## AIM OF THE TASK
Retype everything from the line that contains "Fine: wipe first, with" down to the line that contains "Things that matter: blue", inclusive, without altering or adding anything.

[START RECORDS SHOWN]

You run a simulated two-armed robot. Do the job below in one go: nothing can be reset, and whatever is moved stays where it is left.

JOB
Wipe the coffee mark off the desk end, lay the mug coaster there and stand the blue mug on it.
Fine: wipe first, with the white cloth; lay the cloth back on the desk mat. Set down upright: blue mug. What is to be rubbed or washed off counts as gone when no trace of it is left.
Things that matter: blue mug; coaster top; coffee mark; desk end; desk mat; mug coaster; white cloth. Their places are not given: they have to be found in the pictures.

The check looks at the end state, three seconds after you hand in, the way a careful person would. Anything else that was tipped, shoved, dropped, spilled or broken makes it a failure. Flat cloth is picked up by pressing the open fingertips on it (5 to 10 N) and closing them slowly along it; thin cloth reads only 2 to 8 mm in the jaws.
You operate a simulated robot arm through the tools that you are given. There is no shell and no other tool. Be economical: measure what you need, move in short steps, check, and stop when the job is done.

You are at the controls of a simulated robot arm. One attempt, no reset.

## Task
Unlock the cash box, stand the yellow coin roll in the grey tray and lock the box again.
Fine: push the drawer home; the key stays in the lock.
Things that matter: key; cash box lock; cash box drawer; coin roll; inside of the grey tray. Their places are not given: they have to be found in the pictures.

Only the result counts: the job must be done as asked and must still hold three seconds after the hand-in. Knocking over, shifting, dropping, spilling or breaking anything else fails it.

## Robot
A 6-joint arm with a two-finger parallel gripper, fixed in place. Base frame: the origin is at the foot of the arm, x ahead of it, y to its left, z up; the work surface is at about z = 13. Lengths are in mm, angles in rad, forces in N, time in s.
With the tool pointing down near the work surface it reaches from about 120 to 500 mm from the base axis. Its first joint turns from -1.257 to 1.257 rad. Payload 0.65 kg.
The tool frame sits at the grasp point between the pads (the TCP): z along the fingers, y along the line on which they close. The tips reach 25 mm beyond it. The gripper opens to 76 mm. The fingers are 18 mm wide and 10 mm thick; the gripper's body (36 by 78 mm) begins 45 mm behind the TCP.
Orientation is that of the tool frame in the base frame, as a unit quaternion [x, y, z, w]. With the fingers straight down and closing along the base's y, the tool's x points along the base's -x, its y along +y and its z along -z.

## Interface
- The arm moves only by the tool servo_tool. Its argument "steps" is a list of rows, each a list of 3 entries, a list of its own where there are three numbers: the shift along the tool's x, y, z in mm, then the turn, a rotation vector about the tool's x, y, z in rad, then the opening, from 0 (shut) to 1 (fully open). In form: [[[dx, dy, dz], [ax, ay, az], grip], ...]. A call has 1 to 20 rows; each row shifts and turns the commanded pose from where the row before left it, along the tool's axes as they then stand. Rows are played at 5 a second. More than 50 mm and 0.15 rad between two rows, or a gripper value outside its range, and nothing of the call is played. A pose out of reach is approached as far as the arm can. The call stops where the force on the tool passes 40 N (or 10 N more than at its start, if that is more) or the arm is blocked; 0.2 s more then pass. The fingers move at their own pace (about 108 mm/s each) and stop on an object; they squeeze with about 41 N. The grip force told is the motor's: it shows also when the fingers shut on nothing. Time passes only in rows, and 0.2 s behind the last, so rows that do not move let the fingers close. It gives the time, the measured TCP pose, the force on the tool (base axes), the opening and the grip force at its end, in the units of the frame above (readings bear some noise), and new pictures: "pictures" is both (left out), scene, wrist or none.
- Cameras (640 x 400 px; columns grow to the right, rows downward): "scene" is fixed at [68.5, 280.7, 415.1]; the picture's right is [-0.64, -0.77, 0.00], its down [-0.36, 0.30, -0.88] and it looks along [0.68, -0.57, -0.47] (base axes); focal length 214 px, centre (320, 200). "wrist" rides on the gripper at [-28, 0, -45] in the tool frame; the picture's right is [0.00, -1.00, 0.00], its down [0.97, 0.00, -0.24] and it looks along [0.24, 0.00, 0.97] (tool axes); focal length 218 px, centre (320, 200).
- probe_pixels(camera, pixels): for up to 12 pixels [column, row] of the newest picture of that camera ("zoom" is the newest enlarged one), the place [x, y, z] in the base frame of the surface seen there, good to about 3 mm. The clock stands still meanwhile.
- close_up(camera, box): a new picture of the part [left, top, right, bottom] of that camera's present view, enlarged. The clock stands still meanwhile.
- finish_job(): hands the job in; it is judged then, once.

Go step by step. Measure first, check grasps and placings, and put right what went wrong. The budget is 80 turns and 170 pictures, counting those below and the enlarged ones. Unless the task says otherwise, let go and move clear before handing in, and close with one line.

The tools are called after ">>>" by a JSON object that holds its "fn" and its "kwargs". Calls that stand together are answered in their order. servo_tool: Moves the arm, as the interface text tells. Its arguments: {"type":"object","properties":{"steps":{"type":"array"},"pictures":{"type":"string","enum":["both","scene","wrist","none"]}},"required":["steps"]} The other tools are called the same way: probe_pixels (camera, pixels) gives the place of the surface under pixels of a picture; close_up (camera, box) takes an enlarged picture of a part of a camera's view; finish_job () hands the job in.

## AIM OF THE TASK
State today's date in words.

[END RECORDS SHOWN]

## COMPLETE RESPONSE
Fine: wipe first, with the white cloth; lay the cloth back on the desk mat. Set down upright: blue mug. What is to be rubbed or washed off counts as gone when no trace of it is left.
Things that matter: blue mug; coaster top; coffee mark; desk end; desk mat; mug coaster; white cloth. Their places are not given: they have to be found in the pictures.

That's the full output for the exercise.